In its notice of proposed rulemaking, BOEM asserts:

This proposed rule would facilitate the development of OCS renewable energy and would promote U.S. climate and renewable energy objectives in a safe and environmentally sound manner while providing a fair return to the U.S. taxpayer. These important goals would be accomplished by modernizing regulations, streamlining overly complex and burdensome processes, clarifying ambiguous provisions, enhancing compliance provisions, and correcting technical errors and inconsistencies. Through these changes, the Department aims to reduce administrative burdens for both developers and the Department’s staff, reduce developer costs and uncertainty, and introduce greater regulatory flexibility in a rapidly changing industry to foster the supply of OCS renewable energy to meet increasing demand, while maintaining environmental safeguards. 

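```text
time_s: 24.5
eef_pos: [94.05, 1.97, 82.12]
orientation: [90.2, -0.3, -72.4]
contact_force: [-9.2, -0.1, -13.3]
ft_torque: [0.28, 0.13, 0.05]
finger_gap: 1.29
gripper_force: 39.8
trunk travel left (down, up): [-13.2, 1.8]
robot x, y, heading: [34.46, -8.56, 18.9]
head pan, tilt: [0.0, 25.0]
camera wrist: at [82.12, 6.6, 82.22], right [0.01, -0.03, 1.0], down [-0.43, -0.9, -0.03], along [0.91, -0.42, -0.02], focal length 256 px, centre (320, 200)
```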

These updates are necessary to ensure a durable and appropriate process is in place to advance renewable energy on the OCS.

BOEM's proposed rule contains eight major components, categorized under the following headings:

  1. Eliminating unnecessary requirements for the deployment of met buoys.
  2. Increasing survey flexibility.
  3. Improving the project design and installation verification process.
  4. Establishing a Public Renewable Energy Leasing Schedule.
  5. Reforming BOEM's renewable energy auction regulations.
  6. Tailoring financial assurance requirements and instruments.
  7. Clarifying safety management system regulations.
  8. Revising other provisions and making technical corrections.

Comments will be due 60 days after the notice's publication in the Federal Register.